Exit traffic uses a metric ton more, short-lived connections to different parts of the world, and there's a lot of things there that I could probably tune better. ( Normal relays seldom have a trouble filling the conntrac tables, while exits do. )
And your CPU have all chance to be the bottleneck at this speed. Tor is not multi-core at the moment and so you can’t be able to fully use your CPU capacity. For example, if you have a 4-core CPU, don’t expect to have more than 0.25-0.3 load with only Tor (1 core fully used).
Load is only about IO, processes waiting for something.
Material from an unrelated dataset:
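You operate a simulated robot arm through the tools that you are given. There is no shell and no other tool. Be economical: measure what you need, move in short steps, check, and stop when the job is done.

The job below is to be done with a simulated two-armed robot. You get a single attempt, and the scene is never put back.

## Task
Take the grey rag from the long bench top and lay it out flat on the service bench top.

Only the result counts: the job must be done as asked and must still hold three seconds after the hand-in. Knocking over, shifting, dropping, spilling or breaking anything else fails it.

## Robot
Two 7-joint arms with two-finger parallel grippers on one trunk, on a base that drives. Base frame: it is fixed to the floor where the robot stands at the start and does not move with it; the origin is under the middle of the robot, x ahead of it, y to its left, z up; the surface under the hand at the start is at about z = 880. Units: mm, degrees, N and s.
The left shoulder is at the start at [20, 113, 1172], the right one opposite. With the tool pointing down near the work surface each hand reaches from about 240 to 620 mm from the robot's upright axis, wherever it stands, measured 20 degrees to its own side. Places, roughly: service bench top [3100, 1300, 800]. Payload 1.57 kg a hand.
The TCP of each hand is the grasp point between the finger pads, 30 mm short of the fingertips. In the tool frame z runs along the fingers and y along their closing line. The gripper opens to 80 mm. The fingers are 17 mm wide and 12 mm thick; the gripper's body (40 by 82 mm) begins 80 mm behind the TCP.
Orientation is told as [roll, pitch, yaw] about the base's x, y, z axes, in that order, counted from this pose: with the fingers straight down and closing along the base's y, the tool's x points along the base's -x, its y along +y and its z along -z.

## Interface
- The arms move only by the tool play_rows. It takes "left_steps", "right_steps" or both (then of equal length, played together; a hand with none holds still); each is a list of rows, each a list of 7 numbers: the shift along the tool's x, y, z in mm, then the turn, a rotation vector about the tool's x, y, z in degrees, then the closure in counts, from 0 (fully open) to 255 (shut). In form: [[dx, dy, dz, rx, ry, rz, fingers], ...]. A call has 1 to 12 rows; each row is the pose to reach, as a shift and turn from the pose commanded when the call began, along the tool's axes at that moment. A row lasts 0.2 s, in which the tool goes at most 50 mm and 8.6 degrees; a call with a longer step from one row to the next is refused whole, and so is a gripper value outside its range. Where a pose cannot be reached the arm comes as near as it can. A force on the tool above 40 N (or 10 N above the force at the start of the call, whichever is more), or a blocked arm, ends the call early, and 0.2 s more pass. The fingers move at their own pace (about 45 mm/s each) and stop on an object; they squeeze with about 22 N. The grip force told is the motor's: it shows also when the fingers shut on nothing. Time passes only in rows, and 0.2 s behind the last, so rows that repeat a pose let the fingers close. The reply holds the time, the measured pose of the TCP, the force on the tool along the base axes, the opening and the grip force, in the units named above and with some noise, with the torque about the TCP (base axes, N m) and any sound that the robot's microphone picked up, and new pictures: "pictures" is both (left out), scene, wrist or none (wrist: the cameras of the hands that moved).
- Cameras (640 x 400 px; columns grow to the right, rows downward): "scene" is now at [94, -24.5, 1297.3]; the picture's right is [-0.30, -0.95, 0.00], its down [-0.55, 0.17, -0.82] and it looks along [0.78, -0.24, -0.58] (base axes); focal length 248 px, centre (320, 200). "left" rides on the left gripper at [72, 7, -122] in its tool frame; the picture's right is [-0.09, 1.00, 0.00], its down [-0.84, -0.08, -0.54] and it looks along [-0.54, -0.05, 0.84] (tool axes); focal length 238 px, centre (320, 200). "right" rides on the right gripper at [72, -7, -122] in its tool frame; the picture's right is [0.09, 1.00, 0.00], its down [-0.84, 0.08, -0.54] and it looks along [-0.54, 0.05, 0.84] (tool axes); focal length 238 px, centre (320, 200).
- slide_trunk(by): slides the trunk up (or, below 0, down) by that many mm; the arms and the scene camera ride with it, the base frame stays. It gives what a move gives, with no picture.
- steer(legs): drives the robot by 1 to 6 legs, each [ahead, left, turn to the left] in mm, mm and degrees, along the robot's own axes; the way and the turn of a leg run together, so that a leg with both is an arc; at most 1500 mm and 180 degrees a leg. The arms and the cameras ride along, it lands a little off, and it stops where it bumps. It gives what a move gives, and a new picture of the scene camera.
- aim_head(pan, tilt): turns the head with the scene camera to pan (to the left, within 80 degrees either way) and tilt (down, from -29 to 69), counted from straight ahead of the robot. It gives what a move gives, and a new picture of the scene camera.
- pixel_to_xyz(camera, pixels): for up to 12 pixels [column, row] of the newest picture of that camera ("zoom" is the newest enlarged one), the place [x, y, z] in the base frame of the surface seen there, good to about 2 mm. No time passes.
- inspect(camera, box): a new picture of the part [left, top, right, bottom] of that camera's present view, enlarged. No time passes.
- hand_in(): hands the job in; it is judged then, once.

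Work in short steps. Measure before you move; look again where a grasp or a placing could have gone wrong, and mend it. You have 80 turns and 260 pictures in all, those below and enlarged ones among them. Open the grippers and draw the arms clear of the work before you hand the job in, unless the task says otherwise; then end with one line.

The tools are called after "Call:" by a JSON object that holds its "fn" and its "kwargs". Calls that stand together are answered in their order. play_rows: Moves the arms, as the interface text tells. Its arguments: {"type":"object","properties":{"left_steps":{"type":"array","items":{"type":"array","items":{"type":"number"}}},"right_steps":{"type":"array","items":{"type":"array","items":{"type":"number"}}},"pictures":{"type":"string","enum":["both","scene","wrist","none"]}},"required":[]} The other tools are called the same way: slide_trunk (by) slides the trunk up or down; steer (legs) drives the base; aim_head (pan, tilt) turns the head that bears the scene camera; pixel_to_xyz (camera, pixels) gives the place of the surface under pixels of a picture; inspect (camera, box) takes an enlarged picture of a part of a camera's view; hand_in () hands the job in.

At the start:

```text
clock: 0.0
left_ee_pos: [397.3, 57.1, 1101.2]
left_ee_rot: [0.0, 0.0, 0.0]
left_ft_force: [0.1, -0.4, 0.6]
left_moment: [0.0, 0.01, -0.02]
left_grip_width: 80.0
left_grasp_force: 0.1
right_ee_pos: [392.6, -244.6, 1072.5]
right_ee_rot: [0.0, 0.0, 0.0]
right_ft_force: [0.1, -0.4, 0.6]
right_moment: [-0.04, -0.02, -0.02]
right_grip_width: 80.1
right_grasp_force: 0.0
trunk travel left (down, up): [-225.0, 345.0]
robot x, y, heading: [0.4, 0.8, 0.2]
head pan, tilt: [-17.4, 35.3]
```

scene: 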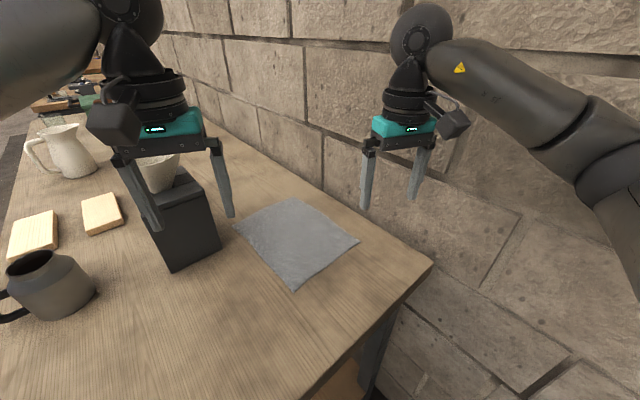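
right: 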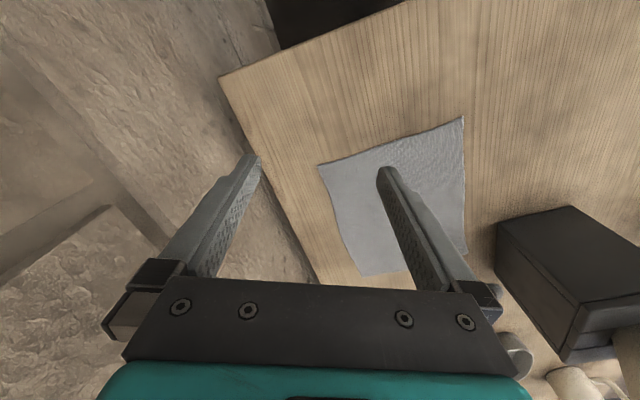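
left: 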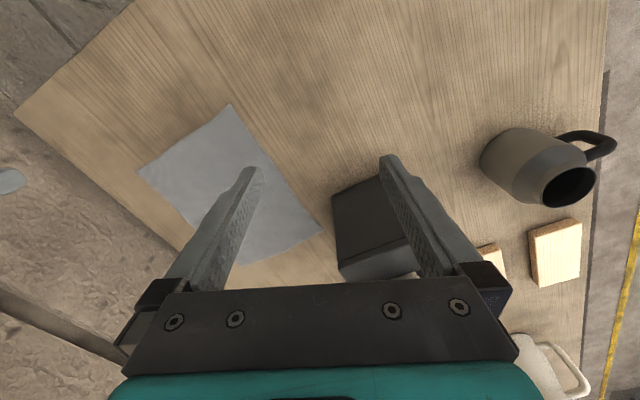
That's why I quoted CPU usage, and the cpu usage per cpu isn't quite getting there for me. :-(
You have to start another Tor instance to use a little more your CPU (1 other core) and so to drain additionnal 150-300Mbps.
Scaling up on more hardware is always an option, but I really want to push the limit of the exit node, as the others won't be exits (Local network design, really) , and exit traffic is always more interesting.
//D.S.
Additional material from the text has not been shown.